TASK GOAL:
Look for the string "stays" in every line, and copy each line that has it.
## Start MATERIAL PROVIDED
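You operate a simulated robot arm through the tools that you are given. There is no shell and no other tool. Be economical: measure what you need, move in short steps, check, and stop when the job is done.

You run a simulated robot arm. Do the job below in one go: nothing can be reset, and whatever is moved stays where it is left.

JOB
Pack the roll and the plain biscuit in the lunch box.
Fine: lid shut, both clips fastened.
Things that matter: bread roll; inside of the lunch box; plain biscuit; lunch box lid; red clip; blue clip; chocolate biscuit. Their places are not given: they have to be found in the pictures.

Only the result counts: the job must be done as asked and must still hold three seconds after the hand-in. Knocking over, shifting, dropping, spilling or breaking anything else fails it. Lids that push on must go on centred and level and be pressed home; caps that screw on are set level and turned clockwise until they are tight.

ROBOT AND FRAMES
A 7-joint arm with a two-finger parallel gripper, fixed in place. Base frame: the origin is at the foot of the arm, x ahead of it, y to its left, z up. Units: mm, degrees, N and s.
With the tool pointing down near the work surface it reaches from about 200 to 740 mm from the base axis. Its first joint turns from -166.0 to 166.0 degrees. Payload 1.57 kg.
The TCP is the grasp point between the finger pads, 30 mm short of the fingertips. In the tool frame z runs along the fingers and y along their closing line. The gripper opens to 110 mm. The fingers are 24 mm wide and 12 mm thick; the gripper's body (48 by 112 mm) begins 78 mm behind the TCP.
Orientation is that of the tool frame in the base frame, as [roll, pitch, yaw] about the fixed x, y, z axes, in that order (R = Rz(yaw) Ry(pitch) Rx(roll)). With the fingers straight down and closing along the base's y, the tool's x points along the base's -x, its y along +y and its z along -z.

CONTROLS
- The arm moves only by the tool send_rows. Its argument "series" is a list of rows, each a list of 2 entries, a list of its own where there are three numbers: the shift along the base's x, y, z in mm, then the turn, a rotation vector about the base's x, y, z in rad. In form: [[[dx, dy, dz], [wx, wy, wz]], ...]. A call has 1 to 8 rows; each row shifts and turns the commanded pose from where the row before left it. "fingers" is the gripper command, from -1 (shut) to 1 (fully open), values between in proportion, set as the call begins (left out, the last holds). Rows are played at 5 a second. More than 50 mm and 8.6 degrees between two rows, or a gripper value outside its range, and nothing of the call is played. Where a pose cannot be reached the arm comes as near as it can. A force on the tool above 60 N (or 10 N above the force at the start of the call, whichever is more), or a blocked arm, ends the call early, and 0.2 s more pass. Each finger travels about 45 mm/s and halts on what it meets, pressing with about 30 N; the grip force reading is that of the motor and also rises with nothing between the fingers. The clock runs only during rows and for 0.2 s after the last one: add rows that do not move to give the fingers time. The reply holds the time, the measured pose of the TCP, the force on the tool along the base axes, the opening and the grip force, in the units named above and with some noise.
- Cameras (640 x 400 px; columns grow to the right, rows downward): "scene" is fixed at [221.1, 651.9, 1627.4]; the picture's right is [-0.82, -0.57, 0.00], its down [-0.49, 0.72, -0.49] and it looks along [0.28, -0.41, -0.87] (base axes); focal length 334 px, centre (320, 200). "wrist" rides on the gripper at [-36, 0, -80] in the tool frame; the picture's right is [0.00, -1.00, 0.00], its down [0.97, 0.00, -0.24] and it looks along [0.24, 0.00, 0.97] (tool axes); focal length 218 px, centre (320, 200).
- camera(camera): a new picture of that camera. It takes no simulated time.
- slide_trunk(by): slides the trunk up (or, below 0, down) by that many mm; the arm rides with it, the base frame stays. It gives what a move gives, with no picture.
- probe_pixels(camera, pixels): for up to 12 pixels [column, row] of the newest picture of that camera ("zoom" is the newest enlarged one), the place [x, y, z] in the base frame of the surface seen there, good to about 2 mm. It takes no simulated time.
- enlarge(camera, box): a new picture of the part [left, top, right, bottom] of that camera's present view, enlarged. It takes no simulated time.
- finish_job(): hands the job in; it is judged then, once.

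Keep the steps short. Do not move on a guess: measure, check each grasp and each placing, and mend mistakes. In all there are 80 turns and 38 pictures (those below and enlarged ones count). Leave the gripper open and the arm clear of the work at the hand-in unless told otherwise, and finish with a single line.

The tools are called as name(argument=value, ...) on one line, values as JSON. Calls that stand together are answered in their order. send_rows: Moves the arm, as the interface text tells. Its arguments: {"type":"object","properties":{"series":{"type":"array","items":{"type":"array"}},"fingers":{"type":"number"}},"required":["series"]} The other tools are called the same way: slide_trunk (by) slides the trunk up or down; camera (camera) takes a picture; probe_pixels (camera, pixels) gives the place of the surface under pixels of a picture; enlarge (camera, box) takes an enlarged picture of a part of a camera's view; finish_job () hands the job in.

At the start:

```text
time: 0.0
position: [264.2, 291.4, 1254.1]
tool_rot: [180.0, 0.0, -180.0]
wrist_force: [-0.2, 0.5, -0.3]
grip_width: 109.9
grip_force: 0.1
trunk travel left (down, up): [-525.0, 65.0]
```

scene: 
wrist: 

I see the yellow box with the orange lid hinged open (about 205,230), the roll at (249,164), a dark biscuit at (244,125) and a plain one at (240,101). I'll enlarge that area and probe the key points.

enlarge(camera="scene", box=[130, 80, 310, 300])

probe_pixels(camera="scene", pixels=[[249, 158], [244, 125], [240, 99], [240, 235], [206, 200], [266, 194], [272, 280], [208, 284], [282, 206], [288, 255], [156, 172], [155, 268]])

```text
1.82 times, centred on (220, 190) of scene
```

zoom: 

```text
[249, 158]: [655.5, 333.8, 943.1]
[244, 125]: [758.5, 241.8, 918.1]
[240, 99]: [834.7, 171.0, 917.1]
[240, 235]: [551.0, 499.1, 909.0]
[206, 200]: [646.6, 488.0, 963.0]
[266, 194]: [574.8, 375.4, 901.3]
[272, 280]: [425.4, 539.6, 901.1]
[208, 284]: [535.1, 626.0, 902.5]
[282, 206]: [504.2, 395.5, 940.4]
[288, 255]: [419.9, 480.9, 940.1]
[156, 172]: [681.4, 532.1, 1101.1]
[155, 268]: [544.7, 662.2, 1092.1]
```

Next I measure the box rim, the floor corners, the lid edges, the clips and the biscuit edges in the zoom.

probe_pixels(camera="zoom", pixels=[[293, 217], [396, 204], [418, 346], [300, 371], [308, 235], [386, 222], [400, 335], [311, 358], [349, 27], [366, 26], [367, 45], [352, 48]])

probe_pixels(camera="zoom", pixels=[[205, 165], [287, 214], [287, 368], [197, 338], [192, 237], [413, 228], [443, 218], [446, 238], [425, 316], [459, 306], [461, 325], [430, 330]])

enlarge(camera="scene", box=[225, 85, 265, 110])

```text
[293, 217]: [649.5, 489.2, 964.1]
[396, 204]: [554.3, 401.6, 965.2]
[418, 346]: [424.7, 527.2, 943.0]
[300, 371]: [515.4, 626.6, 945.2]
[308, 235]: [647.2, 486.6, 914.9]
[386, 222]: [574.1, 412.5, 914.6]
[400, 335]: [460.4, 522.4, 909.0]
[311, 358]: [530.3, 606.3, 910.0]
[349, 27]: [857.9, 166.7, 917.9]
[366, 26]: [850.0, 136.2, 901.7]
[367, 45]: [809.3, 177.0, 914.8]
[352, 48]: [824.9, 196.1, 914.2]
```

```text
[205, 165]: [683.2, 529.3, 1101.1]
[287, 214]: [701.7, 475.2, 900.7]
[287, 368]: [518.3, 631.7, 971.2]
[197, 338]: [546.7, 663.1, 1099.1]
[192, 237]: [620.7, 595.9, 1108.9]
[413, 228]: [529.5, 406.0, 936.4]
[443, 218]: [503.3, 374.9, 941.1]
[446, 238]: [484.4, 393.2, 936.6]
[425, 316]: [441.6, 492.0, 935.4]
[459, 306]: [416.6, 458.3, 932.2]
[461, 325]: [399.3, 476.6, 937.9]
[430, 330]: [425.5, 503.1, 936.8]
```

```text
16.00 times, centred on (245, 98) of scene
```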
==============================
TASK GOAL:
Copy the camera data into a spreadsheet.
## End MATERIAL PROVIDED
TASK OUTPUT:
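You run a simulated robot arm. Do the job below in one go: nothing can be reset, and whatever is moved stays where it is left.
- slide_trunk(by): slides the trunk up (or, below 0, down) by that many mm; the arm rides with it, the base frame stays. It gives what a move gives, with no picture.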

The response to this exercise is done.